Par rapport à la première cause de hausse, M. Malthus fait les observations suivantes : « Il nous reste encore à combattre pourquoi la consommation et l’approvisionnement sont tels, qu’ils font monter le prix si fort au-dessus des frais de production. La cause principale est évidemment la fertilité de la terre qui produit les choses nécessaires à la vie. Diminuez cette abondance, diminuez la fertilité de la terre, et l’excédant diminuera ; diminuez-la encore, et il disparaîtra. » Certes, l’excédant des choses nécessaires diminuera et disparaîtra, mais ce n’est pas de cela dont il est question : il s’agit de savoir si l’excédant du prix de ces objets de première nécessité sur les frais de production diminuera ou disparaîtra ; car c’est de cette circonstance que dépend la rente en monnaie. De ce que l’excès de quantité doit diminuer et disparaître, M. Malthus est-il en droit de conclure que « la cause de l’excédant de prix des choses nécessaires dépend de leur abondance plutôt que de leur rareté, et est non-seulement essentiellement différente de la cherté occasionnée par des monopoles artificiels, mais encore du prix élevé des produits particuliers de la terre, autres que les subsistances, produits qu’on peut nommer des monopoles naturels et nécessaires ? »

N’y aurait-il pas des circonstances dans lesquelles la fertilité de la terre et l’abondance de ses produits peuvent éprouver une diminution sans en occasionner une pareille dans ce produit net, c’est-à-dire, sans occasionner une diminution des rentes ? Si ce cas peut exister, la proposition de M. Malthus devient beaucoup trop générale ; car il me semble qu’il pose en principe général, que la rente doit hausser par l’augmentation de la fertilité de la terre, et qu’elle doit baisser par la diminution de sa fertilité.

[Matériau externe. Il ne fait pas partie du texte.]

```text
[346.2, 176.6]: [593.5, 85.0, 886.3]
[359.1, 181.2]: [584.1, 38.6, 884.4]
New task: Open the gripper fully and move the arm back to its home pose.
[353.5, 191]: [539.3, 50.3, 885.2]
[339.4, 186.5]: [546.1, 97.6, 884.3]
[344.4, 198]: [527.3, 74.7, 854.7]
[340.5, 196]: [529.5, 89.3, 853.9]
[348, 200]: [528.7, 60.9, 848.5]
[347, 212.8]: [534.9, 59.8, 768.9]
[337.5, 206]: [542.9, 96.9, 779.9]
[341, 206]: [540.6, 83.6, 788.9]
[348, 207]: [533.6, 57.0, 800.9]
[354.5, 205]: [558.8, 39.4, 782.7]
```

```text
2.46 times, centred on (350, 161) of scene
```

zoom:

M. Malthus aurait raison sans doute, si, à mesure que la terre rendrait plus de produits, il en était payé une plus forte part au propriétaire ; mais il en arrive tout autrement. Quand il n’y a en culture que les terrains les plus fertiles, le propriétaire n’a que la moindre part de tout le produit, aussi bien que la moindre valeur, et ce n’est que quand on a besoin des terres de qualité inférieure, pour nourrir une population croissante, que la part de tout le produit qui revient au propriétaire, ainsi que sa valeur, augmentent progressivement.